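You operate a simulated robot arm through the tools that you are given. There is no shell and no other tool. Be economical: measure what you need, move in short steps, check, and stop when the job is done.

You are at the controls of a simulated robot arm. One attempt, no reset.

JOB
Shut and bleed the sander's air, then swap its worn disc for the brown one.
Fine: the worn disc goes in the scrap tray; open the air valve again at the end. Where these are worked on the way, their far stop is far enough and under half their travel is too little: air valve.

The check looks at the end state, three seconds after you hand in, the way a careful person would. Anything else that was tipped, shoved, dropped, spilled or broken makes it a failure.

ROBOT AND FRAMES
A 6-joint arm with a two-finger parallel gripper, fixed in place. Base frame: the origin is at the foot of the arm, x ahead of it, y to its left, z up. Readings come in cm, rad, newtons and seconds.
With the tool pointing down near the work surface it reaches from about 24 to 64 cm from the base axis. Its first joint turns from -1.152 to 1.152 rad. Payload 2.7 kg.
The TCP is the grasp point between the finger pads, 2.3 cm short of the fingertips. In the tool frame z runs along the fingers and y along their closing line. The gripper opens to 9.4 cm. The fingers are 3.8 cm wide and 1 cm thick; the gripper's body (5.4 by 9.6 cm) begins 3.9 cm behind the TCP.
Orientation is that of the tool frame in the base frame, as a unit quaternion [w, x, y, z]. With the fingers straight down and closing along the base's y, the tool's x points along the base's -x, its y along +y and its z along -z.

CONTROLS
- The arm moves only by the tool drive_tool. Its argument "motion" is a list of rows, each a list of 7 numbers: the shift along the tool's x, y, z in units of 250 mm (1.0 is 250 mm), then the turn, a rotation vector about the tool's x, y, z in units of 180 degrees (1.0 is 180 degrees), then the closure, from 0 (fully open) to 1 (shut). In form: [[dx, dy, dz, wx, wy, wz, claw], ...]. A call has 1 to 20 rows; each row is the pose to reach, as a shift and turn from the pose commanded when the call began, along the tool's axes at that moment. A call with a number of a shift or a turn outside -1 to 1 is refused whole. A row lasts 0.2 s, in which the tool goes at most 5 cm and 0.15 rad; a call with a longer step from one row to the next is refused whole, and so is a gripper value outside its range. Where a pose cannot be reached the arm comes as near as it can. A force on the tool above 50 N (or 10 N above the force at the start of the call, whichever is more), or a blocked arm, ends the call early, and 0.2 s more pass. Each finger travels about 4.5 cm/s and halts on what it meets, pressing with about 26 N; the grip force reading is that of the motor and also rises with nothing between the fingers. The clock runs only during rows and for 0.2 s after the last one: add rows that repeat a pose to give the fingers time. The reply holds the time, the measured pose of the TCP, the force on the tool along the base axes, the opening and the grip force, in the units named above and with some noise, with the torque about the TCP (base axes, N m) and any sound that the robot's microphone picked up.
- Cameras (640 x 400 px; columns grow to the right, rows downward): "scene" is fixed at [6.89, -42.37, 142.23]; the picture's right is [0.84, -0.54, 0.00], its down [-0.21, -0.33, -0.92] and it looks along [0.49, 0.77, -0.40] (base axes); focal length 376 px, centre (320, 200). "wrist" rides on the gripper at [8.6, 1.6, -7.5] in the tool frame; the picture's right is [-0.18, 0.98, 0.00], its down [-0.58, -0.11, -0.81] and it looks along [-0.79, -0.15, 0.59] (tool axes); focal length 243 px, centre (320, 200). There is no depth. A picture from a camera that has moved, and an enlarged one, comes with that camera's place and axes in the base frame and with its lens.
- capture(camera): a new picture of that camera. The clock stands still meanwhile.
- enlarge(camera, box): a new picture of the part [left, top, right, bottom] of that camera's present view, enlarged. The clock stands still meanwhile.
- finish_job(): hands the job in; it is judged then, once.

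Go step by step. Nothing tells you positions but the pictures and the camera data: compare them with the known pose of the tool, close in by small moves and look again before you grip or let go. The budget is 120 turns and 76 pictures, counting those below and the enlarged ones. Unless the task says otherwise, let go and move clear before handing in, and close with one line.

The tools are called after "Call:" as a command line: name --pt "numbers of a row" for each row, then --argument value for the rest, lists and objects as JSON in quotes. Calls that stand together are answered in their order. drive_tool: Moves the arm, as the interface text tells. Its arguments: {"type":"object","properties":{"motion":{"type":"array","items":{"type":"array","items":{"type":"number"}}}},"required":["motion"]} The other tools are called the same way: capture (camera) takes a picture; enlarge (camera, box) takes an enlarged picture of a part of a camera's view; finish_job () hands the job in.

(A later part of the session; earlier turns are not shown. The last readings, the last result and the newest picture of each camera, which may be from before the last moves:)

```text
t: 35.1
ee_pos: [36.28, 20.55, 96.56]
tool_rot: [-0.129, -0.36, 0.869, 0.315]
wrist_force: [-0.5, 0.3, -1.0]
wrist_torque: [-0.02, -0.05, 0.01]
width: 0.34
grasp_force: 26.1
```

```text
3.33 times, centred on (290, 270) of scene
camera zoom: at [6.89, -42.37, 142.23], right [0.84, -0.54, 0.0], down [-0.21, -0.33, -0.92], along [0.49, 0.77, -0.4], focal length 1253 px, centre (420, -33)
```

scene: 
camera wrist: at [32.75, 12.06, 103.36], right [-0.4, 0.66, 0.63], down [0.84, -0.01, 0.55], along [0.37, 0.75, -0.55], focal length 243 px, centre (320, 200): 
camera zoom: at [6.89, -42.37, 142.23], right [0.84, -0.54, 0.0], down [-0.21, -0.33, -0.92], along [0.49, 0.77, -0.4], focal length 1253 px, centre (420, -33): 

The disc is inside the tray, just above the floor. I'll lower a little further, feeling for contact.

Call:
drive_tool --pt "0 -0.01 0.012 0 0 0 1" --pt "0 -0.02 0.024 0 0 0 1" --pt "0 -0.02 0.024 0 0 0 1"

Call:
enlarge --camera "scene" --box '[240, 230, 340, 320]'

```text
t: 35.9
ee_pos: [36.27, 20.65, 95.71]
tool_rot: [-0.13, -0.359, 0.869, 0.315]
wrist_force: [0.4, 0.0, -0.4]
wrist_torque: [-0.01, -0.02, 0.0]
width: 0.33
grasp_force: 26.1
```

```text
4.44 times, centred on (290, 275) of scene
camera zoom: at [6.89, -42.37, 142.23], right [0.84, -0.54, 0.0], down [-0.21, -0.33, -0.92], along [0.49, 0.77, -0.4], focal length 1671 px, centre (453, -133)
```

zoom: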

■ WHAT NEEDS TO BE DONE
Pick out the lines above containing the word "worn", then copy them.

■ RESPONSE TO THIS TASK
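Shut and bleed the sander's air, then swap its worn disc for the brown one.
Fine: the worn disc goes in the scrap tray; open the air valve again at the end. Where these are worked on the way, their far stop is far enough and under half their travel is too little: air valve.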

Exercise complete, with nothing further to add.